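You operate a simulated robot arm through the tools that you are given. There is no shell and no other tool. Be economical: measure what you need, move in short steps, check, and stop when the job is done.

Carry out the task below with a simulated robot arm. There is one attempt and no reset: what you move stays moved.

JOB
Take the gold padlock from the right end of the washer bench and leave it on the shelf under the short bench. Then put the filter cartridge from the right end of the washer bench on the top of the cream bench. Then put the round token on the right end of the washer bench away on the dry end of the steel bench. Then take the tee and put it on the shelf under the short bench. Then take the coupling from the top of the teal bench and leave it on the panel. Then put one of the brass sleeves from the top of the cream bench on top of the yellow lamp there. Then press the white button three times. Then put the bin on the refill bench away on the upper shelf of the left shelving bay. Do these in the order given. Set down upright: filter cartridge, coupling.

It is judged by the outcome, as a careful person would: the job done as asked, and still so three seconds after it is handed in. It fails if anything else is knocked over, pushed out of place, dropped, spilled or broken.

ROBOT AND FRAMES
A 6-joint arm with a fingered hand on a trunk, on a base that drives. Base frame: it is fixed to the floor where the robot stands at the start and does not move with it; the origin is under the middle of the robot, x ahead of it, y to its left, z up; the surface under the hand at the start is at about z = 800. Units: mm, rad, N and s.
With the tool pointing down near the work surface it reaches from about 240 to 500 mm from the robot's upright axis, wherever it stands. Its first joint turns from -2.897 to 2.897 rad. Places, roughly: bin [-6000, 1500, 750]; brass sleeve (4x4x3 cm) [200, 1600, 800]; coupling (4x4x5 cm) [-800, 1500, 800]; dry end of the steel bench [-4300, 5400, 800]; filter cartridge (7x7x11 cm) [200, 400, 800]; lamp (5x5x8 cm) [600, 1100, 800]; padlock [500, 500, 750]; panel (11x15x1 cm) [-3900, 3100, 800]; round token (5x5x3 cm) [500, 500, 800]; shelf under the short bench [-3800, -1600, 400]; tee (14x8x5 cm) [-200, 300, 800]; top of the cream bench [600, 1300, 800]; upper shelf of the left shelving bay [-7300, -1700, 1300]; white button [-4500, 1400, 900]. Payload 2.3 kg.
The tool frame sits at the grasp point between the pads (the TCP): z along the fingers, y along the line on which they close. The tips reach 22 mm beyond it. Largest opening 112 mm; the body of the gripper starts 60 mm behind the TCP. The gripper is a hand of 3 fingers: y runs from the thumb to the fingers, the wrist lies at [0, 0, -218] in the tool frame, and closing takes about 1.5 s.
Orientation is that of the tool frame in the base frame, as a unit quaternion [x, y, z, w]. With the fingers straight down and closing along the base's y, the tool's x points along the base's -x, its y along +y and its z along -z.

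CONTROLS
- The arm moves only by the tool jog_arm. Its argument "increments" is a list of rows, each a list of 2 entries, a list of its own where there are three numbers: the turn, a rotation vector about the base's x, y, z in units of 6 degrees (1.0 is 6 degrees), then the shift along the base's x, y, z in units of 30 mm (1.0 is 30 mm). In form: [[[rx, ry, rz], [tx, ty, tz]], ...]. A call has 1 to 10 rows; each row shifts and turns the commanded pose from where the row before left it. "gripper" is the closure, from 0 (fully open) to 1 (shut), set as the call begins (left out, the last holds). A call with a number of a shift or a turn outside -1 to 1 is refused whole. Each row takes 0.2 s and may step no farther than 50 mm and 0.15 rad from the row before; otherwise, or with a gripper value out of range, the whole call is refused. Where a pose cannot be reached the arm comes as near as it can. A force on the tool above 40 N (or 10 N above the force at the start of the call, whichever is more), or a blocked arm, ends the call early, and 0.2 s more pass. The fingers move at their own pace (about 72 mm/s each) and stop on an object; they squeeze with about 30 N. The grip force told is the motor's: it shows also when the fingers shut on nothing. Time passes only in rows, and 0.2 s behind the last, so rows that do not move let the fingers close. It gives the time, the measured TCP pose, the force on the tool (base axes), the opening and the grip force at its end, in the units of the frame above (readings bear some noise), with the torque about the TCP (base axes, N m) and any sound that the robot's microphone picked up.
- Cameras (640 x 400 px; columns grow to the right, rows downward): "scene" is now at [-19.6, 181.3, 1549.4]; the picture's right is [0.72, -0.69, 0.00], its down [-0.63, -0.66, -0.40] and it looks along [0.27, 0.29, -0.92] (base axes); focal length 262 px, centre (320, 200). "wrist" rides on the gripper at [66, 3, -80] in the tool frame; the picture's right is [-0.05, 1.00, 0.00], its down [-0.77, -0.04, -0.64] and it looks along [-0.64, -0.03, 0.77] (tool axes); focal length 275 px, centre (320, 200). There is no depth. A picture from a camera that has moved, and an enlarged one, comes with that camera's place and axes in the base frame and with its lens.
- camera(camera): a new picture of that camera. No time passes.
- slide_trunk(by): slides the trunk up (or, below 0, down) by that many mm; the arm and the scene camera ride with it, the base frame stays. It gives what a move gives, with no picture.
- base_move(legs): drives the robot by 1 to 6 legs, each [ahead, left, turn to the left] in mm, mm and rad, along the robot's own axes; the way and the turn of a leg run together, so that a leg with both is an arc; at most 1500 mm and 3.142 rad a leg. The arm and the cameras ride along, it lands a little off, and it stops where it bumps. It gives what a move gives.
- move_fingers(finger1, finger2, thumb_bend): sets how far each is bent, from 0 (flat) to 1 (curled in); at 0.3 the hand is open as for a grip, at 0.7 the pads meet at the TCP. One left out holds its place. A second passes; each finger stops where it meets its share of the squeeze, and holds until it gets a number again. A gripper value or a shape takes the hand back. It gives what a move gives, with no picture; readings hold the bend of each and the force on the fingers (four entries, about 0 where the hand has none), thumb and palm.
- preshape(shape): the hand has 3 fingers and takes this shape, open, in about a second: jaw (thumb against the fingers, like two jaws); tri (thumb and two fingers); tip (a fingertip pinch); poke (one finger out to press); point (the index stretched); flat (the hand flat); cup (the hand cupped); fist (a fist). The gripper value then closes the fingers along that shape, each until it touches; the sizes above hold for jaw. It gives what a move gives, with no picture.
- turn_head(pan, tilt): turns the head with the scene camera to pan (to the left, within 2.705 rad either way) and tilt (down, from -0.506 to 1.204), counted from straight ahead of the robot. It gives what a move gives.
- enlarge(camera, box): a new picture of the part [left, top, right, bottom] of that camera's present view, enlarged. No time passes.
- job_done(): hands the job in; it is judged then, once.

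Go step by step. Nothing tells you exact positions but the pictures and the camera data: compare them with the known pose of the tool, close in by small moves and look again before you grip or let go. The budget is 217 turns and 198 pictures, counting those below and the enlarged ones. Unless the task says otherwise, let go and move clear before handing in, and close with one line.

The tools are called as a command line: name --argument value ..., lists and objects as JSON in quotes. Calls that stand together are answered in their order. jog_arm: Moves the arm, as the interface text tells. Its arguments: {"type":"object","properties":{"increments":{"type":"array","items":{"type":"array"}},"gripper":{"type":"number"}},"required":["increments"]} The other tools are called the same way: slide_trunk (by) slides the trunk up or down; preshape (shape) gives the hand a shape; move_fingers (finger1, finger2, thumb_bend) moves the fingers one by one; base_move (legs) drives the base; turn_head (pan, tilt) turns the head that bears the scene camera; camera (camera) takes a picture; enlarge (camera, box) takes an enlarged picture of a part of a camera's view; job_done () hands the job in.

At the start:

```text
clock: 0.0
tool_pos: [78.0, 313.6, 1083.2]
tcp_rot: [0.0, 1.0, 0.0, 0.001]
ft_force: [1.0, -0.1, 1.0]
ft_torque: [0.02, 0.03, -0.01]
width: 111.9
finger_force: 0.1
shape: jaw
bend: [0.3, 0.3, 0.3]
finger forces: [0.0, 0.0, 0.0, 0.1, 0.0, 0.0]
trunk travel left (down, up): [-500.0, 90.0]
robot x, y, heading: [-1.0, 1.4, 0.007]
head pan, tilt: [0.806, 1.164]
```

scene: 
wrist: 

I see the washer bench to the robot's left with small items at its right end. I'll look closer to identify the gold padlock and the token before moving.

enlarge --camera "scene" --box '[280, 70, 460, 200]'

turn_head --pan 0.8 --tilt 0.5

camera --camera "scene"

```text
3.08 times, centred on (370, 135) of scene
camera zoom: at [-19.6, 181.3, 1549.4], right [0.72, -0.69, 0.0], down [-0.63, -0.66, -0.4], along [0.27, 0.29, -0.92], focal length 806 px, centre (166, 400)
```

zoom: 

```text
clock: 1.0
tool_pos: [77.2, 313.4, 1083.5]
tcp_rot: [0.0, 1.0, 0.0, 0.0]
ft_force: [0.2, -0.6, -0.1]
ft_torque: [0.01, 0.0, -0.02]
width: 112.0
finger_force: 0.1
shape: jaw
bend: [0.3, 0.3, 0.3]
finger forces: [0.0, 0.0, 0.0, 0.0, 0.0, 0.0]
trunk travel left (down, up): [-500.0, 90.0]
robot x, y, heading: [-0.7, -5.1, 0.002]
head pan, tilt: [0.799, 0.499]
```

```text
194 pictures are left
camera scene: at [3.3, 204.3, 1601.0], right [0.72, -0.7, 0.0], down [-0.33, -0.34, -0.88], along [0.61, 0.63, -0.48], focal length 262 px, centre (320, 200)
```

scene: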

= Prompt =
Copy out every line of the material above that mentions the word "closing".

= The reply =
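The tool frame sits at the grasp point between the pads (the TCP): z along the fingers, y along the line on which they close. The tips reach 22 mm beyond it. Largest opening 112 mm; the body of the gripper starts 60 mm behind the TCP. The gripper is a hand of 3 fingers: y runs from the thumb to the fingers, the wrist lies at [0, 0, -218] in the tool frame, and closing takes about 1.5 s.
Orientation is that of the tool frame in the base frame, as a unit quaternion [x, y, z, w]. With the fingers straight down and closing along the base's y, the tool's x points along the base's -x, its y along +y and its z along -z.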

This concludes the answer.